** begin **

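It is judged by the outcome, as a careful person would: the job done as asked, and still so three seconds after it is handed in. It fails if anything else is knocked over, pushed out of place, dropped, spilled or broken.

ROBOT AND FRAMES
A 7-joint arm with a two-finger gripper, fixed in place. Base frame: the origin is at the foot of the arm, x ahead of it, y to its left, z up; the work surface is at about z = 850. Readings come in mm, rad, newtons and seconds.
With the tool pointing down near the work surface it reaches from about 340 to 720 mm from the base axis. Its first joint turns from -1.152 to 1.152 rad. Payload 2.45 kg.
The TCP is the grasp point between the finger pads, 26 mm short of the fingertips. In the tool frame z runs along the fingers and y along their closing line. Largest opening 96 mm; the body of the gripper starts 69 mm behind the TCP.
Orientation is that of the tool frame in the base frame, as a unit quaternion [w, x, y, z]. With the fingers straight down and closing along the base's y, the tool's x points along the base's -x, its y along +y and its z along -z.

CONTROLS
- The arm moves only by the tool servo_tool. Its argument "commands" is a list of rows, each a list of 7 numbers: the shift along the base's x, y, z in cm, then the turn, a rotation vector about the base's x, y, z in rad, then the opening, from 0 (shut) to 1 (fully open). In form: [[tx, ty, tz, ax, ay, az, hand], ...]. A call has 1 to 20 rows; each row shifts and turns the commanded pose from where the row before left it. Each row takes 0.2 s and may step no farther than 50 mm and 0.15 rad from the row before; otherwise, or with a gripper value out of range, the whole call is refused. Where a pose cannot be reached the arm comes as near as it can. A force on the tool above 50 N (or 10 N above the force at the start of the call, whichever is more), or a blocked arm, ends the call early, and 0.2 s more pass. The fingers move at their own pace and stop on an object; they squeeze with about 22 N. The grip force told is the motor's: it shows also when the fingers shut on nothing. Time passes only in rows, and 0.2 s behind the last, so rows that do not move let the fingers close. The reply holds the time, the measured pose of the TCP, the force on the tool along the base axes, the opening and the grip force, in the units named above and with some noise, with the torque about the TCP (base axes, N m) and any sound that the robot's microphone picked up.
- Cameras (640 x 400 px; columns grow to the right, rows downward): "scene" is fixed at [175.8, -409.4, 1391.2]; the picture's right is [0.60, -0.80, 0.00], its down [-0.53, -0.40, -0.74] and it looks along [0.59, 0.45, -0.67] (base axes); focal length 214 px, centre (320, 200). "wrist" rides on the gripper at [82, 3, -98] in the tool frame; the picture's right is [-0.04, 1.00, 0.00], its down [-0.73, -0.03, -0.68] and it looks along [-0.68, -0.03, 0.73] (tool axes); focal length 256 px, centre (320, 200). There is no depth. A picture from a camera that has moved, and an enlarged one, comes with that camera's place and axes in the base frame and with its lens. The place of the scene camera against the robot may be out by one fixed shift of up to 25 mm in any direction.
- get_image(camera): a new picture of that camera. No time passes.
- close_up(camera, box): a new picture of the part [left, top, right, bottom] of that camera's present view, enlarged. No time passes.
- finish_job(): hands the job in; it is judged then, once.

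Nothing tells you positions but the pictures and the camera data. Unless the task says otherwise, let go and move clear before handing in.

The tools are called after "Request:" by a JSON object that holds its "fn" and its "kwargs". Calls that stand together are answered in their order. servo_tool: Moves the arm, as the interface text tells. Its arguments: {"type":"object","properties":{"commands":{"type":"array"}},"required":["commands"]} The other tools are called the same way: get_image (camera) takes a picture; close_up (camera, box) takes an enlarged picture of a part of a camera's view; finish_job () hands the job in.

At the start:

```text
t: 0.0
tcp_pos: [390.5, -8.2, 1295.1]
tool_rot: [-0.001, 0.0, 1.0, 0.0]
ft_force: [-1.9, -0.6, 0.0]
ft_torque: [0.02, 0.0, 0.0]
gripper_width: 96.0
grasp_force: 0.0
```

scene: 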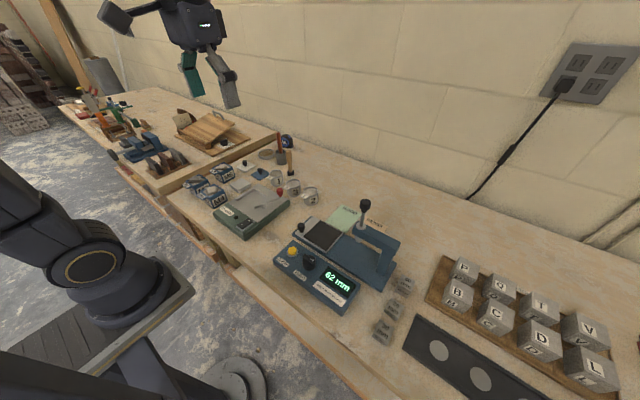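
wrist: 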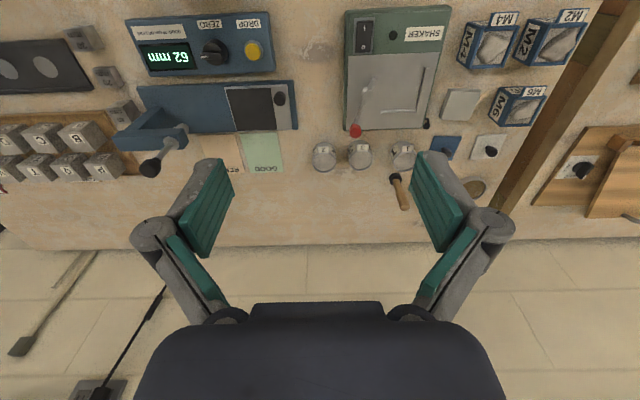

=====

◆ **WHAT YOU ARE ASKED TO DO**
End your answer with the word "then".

** end **

Write out the listing's lines exactly, from its first line through the line that contains "A 7-joint arm", and stop there.

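It is judged by the outcome, as a careful person would: the job done as asked, and still so three seconds after it is handed in. It fails if anything else is knocked over, pushed out of place, dropped, spilled or broken.

ROBOT AND FRAMES
A 7-joint arm with a two-finger gripper, fixed in place. Base frame: the origin is at the foot of the arm, x ahead of it, y to its left, z up; the work surface is at about z = 850. Readings come in mm, rad, newtons and seconds.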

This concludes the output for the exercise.